**Extract to read**
## begin

Jump to content

Confused and worried: I'm losing my connection to others


Spiffy Fox

Recommended Posts

I wonder, do any other asexuals here have trouble communicating with people in general? I just got in a big fight with a close friend... and I really get the feeling that what I try to say, is rarely what the other person hears when I talk to others...

I wonder too if asexuality might just be the tip of the iceberg, so to speak, of my disconnect.

Forget different wavelengths, it's like I'm speaking in hieroglyphics sometimes.

I'm a romantic asexual, and it's honestly one of the most inconvenient combinations I can possibly imange. I want to be happy being alone, especially with the odds of meeting someone not only able to understand me (which is apperently quite difficult), but who is also okay with no sex, at all, for the rest of forever.

I really feel like I'd have a better chance at winning the lottery.

But I can't forget the feeling I had when I thought I had found a life partner.

Like everything was going to be okay, because at least I would face it all with someone that loved me just the way I am.

Wouldn't it be healthier to feel that peace of mind on my own though?

Isn't it dangerous and wrong to rely on someone else for your happiness?

Whenever I try to enjoy something alone, it's really hard to live in the moment. It's like I'm distracted, or not all there. But when someone is there with me, the closer I am to them, the more I can experiance the moment with them. Like a movie, things that were not funny alone, take on a whole new angle with a friend's laughter. Everything just seems better when it's shared with someone close.

## end

**Information provided**
## begin

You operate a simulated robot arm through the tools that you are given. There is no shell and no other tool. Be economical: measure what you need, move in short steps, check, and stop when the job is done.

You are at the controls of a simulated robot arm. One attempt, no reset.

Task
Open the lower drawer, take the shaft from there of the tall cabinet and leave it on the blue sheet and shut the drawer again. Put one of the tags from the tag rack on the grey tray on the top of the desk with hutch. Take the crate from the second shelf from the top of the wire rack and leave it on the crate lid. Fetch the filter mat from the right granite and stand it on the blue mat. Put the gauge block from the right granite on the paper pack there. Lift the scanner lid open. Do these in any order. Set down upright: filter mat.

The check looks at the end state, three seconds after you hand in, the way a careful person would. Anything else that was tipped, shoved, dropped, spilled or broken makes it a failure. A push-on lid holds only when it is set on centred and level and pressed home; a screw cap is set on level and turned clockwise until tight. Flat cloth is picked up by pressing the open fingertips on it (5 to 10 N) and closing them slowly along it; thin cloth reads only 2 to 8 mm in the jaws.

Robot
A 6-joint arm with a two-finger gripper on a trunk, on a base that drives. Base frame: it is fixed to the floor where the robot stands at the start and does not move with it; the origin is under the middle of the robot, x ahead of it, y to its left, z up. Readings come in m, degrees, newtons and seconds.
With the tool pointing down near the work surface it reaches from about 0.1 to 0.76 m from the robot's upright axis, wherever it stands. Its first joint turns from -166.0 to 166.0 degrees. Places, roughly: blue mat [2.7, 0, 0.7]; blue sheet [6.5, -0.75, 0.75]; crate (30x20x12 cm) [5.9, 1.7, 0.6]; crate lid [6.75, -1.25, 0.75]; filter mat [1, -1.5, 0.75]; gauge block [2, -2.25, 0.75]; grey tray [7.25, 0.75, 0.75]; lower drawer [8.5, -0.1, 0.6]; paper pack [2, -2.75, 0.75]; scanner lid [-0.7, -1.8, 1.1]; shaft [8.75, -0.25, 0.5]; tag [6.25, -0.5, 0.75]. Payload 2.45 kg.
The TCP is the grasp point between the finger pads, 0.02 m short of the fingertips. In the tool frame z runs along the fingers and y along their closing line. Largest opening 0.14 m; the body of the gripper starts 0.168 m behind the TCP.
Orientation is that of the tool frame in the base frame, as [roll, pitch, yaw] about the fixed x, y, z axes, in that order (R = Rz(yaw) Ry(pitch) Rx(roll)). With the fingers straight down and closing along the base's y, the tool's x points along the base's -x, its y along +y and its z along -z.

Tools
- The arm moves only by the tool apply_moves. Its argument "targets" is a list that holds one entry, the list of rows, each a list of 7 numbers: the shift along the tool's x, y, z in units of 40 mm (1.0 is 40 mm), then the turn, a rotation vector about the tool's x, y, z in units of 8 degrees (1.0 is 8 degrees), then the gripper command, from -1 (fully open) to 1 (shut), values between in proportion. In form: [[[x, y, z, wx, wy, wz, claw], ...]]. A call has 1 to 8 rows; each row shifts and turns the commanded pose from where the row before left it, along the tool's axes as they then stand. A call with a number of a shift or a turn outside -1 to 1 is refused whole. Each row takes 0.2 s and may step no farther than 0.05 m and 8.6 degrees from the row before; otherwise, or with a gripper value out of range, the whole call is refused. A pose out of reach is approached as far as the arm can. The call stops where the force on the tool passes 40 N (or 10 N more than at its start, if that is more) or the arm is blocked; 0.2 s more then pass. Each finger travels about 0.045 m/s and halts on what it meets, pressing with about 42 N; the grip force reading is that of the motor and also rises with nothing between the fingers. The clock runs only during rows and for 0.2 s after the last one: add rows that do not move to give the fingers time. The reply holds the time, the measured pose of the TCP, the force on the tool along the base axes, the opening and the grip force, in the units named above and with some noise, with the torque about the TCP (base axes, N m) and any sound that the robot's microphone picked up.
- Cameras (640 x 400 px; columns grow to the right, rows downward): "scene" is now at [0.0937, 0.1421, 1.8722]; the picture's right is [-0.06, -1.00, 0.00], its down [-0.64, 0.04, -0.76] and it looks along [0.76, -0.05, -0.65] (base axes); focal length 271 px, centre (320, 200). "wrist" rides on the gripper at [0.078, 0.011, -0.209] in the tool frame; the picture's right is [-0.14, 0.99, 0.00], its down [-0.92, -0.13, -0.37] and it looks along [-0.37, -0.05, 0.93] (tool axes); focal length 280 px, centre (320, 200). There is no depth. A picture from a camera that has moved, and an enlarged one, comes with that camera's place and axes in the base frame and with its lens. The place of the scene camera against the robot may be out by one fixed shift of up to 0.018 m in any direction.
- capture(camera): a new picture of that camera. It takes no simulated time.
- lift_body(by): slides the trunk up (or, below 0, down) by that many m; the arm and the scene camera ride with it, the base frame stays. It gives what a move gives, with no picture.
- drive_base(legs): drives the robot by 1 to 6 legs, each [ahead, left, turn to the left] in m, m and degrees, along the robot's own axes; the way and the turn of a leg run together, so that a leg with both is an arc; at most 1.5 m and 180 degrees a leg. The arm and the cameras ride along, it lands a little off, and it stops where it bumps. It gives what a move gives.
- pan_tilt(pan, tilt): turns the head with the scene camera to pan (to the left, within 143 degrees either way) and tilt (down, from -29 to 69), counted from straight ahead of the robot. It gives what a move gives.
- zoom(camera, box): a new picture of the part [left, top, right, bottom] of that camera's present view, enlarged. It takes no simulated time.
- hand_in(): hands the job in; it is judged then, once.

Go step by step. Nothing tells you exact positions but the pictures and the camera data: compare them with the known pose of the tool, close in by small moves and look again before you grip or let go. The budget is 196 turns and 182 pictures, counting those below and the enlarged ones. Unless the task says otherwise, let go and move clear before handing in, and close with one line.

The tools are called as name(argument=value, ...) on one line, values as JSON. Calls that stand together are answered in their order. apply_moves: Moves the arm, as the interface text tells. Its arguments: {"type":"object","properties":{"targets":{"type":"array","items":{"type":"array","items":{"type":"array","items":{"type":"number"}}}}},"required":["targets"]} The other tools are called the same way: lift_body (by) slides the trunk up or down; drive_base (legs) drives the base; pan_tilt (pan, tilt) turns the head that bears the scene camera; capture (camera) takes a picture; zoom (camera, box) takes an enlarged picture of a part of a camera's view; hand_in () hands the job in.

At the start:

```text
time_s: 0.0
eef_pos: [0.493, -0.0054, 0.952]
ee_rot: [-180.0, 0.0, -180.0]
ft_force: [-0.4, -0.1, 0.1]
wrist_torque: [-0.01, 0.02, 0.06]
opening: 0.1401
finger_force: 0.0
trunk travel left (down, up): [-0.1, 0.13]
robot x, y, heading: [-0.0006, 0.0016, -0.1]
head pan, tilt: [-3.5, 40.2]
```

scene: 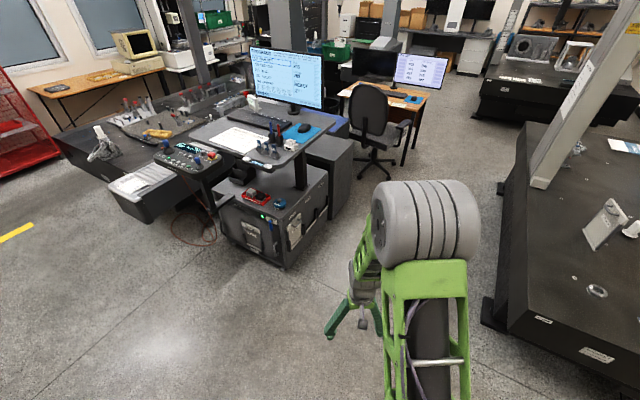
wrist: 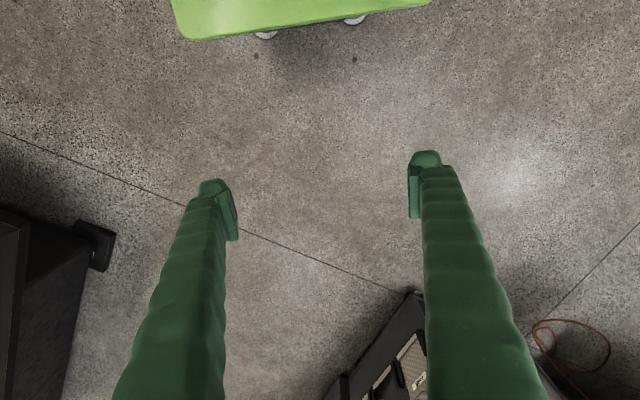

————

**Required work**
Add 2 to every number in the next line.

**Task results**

## end

**Required work**
1: Write out the extract to read from "I wonder too" to "my own though?", both included.
2: Your answer continues the extract to read from its final sentence.

**Task results**
1:
I wonder too if asexuality might just be the tip of the iceberg, so to speak, of my disconnect.

Forget different wavelengths, it's like I'm speaking in hieroglyphics sometimes.

I'm a romantic asexual, and it's honestly one of the most inconvenient combinations I can possibly imange. I want to be happy being alone, especially with the odds of meeting someone not only able to understand me (which is apperently quite difficult), but who is also okay with no sex, at all, for the rest of forever.

I really feel like I'd have a better chance at winning the lottery.

But I can't forget the feeling I had when I thought I had found a life partner.

Like everything was going to be okay, because at least I would face it all with someone that loved me just the way I am.

Wouldn't it be healthier to feel that peace of mind on my own though?

2:
I really want to be happy alone. But there's just no real draw to it for me.

The only time I have ever felt truely happy, was when I thought I had found my 'other half', (or maybe in Disney World, but I'm pretty sure the Robinson Family Treehouse isn't renting rooms.)

Surely there's something I'm missing?

Link to post
Share on other sites

I don't think asexuality has anything to do with one's abilities to communicate. It's a sexual orientation and doesn't define everything about someone.

I don't think it's wise to depend on anyone for one's happiness, however, I think it's okay to desire a romantic partner and to enjoy spending time with others. Our happiness is our responsibility, however, relationships (romantic or otherwise) certainly can and do add to one's happiness.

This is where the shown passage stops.